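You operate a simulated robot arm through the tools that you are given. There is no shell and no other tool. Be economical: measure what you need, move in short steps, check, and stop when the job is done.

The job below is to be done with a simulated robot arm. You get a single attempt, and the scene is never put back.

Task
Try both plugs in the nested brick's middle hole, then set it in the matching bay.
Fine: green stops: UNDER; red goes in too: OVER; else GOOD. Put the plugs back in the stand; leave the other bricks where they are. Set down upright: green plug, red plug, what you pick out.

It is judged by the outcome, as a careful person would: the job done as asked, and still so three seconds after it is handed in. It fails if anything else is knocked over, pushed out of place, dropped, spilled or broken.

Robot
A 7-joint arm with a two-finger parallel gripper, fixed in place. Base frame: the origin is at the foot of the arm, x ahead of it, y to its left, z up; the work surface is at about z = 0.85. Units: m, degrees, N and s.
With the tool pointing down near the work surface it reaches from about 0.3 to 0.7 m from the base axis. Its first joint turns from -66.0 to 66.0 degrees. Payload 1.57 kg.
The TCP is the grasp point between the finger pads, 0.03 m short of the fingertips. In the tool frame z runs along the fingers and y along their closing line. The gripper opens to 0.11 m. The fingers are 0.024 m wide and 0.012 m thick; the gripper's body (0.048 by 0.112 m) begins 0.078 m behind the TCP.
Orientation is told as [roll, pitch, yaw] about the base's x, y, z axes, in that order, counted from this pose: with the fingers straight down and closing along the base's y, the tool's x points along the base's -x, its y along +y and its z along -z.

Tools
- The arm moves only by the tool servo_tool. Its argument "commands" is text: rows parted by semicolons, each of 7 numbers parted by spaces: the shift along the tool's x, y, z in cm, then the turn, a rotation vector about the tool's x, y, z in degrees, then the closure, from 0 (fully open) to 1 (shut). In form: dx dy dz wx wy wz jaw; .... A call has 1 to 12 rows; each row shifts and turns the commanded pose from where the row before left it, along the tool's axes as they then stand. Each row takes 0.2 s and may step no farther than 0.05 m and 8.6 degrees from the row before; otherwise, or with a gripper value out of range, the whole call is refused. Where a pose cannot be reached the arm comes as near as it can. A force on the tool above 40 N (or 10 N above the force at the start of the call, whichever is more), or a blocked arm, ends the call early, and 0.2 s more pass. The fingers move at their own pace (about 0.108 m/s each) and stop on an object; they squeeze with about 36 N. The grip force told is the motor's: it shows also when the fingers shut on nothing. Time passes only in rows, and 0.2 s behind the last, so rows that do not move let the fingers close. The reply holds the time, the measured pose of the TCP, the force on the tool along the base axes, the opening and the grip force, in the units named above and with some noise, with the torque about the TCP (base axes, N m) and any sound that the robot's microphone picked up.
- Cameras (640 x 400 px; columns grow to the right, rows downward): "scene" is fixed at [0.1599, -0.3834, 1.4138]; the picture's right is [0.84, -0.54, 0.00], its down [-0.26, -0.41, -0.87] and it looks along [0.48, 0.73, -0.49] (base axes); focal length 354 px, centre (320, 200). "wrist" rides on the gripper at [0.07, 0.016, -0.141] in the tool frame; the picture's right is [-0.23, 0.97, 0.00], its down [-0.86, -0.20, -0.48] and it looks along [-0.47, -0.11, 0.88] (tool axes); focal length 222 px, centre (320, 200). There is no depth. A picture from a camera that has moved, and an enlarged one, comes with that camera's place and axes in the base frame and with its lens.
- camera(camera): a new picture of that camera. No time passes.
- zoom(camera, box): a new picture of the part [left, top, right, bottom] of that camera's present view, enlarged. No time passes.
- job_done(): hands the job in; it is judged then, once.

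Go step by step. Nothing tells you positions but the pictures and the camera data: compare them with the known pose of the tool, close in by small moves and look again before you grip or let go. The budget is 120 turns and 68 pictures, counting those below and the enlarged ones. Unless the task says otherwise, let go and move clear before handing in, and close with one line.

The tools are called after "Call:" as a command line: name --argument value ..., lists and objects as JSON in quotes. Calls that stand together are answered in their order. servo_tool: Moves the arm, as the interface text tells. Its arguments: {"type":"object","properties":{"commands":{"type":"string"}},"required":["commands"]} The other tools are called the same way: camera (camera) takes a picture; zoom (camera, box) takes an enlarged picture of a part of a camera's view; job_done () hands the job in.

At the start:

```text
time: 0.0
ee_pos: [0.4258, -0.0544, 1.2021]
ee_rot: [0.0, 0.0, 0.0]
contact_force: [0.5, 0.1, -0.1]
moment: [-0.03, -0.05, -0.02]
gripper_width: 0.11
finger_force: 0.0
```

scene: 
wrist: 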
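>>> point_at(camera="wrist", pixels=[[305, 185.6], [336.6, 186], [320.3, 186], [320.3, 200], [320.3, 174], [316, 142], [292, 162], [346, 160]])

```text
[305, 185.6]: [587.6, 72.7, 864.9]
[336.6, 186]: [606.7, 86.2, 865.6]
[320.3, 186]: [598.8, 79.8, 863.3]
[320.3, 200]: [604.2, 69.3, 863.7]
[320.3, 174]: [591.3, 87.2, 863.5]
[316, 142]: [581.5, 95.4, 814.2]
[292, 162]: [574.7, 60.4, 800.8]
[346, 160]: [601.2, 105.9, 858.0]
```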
===============
» Objective
Using the listing above, gather each line that holds the string "simulated" and copy it.

» Task response
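You operate a simulated robot arm through the tools that you are given. There is no shell and no other tool. Be economical: measure what you need, move in short steps, check, and stop when the job is done.
The job below is to be done with a simulated robot arm. You get a single attempt, and the scene is never put back.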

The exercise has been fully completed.